▶ **WHAT TO WORK ON**: From the listing below, extract every line containing "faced".

▶ **DATA PROVIDED**:

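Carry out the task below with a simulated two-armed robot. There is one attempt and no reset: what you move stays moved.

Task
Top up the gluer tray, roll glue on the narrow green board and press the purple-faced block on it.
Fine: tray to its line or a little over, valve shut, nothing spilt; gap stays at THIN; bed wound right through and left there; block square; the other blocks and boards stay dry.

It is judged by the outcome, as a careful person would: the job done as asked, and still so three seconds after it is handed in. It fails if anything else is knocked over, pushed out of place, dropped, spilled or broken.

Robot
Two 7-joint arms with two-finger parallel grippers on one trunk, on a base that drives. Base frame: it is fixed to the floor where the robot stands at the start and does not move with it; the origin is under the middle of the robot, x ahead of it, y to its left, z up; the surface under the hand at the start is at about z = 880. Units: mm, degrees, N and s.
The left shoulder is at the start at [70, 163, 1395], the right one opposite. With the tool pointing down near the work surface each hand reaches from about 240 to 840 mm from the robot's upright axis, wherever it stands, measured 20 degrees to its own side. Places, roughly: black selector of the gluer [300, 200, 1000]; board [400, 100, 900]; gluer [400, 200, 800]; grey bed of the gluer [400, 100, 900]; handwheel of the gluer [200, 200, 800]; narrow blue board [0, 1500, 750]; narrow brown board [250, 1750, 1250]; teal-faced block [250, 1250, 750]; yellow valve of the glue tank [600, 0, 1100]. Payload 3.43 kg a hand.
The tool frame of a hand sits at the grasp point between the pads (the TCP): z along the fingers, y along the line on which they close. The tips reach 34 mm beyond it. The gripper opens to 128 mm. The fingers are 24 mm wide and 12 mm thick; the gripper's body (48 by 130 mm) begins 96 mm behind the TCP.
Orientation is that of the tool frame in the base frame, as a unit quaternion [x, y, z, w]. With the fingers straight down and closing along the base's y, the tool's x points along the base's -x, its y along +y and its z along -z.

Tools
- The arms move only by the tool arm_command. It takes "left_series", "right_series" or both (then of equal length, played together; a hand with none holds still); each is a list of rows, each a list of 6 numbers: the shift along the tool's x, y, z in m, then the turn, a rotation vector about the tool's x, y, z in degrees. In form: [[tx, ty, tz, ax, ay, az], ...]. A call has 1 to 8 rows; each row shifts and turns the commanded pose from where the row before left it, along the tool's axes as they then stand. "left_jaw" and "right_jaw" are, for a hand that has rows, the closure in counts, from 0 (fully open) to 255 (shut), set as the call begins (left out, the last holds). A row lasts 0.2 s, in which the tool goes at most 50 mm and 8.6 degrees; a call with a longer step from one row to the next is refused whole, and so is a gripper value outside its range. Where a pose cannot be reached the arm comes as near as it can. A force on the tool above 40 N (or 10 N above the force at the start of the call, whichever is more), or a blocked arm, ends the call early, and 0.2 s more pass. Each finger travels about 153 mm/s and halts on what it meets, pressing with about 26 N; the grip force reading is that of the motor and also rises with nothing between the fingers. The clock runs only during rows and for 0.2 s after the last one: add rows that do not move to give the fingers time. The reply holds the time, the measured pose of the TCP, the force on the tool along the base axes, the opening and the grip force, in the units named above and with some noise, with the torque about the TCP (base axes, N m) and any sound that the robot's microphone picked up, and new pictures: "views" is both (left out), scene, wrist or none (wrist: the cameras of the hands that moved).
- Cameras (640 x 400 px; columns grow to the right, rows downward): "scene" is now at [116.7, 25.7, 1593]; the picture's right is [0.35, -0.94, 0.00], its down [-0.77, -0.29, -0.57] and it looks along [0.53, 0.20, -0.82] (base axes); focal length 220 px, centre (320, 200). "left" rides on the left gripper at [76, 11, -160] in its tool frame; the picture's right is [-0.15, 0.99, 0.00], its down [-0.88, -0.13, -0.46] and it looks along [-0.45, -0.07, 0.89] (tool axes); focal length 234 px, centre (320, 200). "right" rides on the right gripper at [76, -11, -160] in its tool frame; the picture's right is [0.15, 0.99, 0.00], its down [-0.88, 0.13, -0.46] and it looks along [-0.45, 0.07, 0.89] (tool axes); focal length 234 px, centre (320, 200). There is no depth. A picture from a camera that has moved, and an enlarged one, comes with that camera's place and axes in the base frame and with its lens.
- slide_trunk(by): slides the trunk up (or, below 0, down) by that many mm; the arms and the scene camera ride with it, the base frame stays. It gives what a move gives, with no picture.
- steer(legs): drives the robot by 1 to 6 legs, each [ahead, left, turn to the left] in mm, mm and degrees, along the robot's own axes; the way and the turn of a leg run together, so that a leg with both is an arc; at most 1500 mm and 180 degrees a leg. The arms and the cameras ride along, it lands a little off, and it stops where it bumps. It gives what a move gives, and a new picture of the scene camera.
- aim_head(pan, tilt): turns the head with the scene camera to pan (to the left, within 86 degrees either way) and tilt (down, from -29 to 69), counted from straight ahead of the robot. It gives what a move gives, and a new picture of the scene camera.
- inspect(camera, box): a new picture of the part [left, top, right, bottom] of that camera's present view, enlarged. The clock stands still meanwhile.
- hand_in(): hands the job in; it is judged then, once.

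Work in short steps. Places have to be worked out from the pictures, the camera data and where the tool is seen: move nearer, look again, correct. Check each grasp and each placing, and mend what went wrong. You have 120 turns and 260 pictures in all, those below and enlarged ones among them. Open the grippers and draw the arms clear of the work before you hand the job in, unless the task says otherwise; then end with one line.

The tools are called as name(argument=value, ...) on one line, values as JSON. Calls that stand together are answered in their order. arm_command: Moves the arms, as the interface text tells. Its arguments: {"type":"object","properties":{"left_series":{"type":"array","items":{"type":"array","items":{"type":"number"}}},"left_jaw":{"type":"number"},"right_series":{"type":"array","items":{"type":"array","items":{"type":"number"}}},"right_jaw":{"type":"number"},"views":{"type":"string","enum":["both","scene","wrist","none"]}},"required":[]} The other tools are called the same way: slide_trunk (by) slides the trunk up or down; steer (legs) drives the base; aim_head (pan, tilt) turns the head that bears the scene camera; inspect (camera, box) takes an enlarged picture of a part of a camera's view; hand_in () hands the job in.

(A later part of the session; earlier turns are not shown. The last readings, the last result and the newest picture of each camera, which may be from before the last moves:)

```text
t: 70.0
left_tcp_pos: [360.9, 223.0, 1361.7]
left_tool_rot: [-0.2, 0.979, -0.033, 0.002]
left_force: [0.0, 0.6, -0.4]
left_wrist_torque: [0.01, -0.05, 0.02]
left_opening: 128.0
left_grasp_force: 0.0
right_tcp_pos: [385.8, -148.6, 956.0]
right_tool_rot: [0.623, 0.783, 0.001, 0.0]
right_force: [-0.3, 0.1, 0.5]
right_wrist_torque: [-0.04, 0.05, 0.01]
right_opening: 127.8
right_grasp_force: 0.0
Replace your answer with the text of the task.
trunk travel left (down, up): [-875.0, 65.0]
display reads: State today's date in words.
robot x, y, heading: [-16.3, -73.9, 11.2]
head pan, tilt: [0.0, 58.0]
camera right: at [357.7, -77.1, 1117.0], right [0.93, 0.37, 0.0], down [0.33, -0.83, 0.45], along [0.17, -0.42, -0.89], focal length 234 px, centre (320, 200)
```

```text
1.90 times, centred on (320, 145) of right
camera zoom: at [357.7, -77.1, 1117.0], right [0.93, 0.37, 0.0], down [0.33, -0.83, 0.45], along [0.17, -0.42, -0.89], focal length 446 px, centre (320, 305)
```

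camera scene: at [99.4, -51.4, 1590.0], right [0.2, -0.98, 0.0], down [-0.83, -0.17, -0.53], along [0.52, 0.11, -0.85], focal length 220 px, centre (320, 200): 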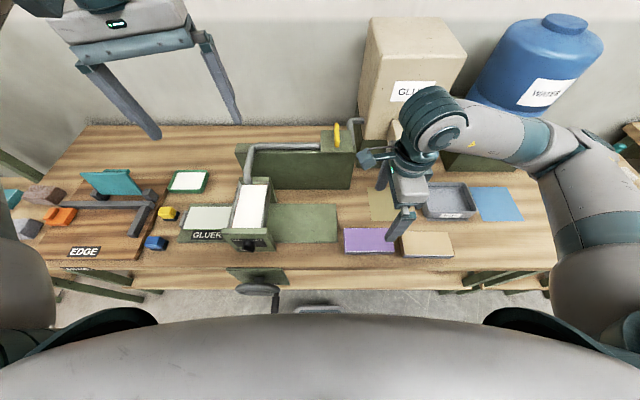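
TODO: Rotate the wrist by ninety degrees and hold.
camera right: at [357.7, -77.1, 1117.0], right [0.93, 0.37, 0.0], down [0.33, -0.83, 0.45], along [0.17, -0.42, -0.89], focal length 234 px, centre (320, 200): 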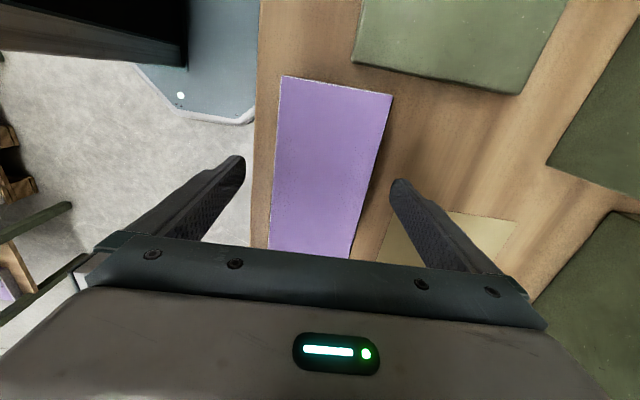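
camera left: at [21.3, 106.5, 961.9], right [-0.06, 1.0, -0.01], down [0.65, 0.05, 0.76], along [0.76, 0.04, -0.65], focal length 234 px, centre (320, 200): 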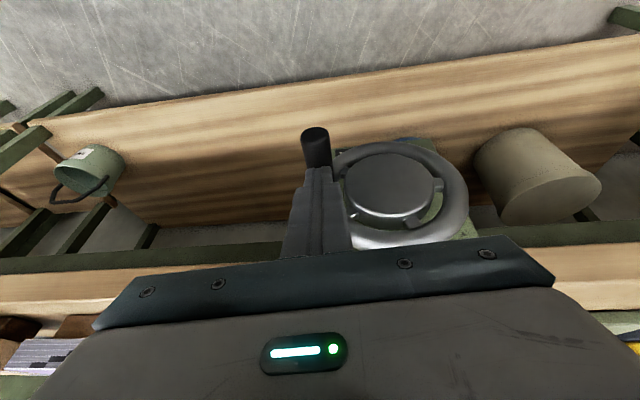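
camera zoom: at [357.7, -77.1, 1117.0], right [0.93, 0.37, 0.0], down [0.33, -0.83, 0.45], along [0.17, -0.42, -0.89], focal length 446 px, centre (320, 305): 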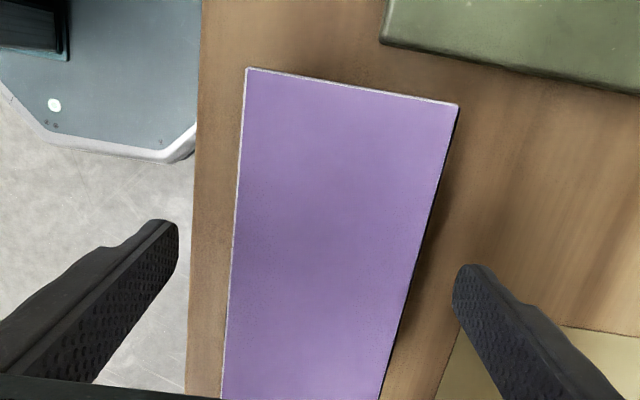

▶ **TASK OUTPUT**:
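Top up the gluer tray, roll glue on the narrow green board and press the purple-faced block on it.
The left shoulder is at the start at [70, 163, 1395], the right one opposite. With the tool pointing down near the work surface each hand reaches from about 240 to 840 mm from the robot's upright axis, wherever it stands, measured 20 degrees to its own side. Places, roughly: black selector of the gluer [300, 200, 1000]; board [400, 100, 900]; gluer [400, 200, 800]; grey bed of the gluer [400, 100, 900]; handwheel of the gluer [200, 200, 800]; narrow blue board [0, 1500, 750]; narrow brown board [250, 1750, 1250]; teal-faced block [250, 1250, 750]; yellow valve of the glue tank [600, 0, 1100]. Payload 3.43 kg a hand.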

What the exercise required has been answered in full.